>> BEGIN Information shown

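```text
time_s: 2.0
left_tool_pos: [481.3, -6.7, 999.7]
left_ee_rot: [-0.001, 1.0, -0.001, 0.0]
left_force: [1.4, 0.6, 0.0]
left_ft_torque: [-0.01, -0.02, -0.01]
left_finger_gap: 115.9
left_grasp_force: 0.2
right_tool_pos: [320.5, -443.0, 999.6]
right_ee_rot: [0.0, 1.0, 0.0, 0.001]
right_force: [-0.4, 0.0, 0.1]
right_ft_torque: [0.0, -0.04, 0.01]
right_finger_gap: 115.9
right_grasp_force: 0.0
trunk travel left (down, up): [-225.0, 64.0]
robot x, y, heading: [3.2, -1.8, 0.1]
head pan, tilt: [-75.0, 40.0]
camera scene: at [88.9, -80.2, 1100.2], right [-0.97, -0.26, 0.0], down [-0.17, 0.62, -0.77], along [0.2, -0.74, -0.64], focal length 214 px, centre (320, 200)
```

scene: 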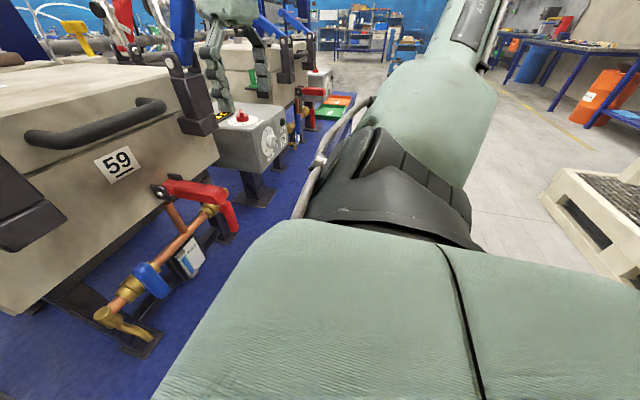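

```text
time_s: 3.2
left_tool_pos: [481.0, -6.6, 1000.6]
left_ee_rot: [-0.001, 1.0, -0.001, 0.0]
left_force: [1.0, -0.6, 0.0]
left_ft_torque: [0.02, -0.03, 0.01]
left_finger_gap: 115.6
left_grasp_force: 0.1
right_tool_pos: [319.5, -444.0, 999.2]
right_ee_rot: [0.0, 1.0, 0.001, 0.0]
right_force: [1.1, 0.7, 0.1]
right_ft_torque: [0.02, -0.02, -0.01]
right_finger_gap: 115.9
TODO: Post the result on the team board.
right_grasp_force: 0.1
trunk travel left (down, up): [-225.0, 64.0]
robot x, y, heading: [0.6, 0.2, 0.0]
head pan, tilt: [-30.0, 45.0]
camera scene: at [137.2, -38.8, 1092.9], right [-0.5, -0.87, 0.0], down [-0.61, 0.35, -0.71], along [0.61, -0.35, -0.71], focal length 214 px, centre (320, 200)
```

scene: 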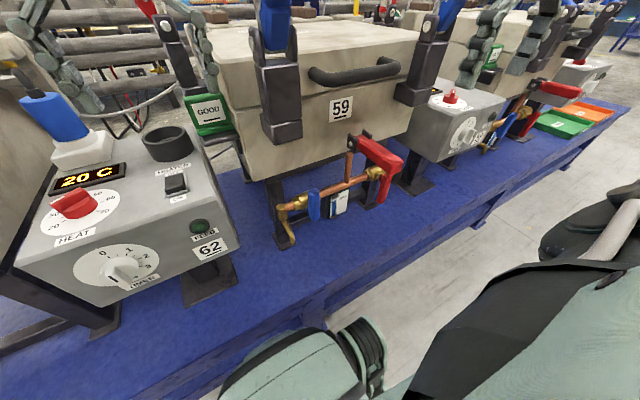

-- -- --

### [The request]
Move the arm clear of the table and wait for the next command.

>> END Information shown

### [The request]
Filter out every line that lacks the word "camera", and copy the rest.

### [The reply]
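camera scene: at [88.9, -80.2, 1100.2], right [-0.97, -0.26, 0.0], down [-0.17, 0.62, -0.77], along [0.2, -0.74, -0.64], focal length 214 px, centre (320, 200)
camera scene: at [137.2, -38.8, 1092.9], right [-0.5, -0.87, 0.0], down [-0.61, 0.35, -0.71], along [0.61, -0.35, -0.71], focal length 214 px, centre (320, 200)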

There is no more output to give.